Prof Yatim mengatakan kegiatan ini diawali dengan pendekatan kelompok Muslimat di desa setempat untuk mendapatkan dukungan dan perhatian dari warga. Akhirnya, ada sepuluh orang perempuan bersedia dilatih untuk membuat jamu dan menyetujui beberapa aturan yang sudah disepakati bersama. Aturan tersebut meliputi: pelaksanaan pembuatan jamu, jenis olahan, packaging, dan harga produk olahan toga dalam berbagai variasi.
Proses pembuatan jamu yang terdiri jamu kering, olahan minum, dan jamu serbuk sampai dengan hasil pertama yang siap dijual membutuhkan waktu kurang lebih satu bulan. Selama mendampingi kelompok ini, tim tidak lupa untuk memberikan pemahaman tentang arti penting kesehatan dan tanaman toga.

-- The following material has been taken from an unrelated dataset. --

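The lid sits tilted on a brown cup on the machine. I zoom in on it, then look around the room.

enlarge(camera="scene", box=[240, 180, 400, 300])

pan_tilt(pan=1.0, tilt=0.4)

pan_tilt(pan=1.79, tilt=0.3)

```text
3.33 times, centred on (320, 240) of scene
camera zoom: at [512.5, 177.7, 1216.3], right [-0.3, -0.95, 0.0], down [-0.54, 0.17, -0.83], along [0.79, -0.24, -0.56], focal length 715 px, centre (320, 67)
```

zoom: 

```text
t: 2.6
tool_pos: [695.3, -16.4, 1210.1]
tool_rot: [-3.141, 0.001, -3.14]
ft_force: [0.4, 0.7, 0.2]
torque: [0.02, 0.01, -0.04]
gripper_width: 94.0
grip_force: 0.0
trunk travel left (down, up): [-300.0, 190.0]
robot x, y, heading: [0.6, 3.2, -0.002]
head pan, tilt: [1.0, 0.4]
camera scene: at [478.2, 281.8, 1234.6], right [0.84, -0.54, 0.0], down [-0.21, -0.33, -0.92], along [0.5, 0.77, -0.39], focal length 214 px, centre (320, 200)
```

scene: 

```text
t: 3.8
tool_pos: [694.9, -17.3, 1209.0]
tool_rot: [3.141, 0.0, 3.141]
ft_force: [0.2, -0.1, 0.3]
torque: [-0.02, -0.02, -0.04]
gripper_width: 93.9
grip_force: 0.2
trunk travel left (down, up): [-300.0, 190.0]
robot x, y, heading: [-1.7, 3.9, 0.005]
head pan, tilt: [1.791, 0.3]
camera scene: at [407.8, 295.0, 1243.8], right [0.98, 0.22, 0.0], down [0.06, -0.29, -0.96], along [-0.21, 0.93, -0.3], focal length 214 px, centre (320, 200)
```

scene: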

Seiring berjalannya waktu, produk jamu olahan kelompok yang diberi nama Ramu Dewa ini sudah mulai dimintai oleh warga desa, karena mendapat dukungan dari aparat desa, Muslimat dan Puskesmas yang dijual dengan harga terjangkau.
“Setelah memasuki bulan ketiga, kelompok perempuan pembuat jamu yang berpendidikan rendah dan beberapa diantaranya adalah janda, mulai merasakan keuntungan dari produk jamu olahan mereka,” pungkas Prof Yatim. (*)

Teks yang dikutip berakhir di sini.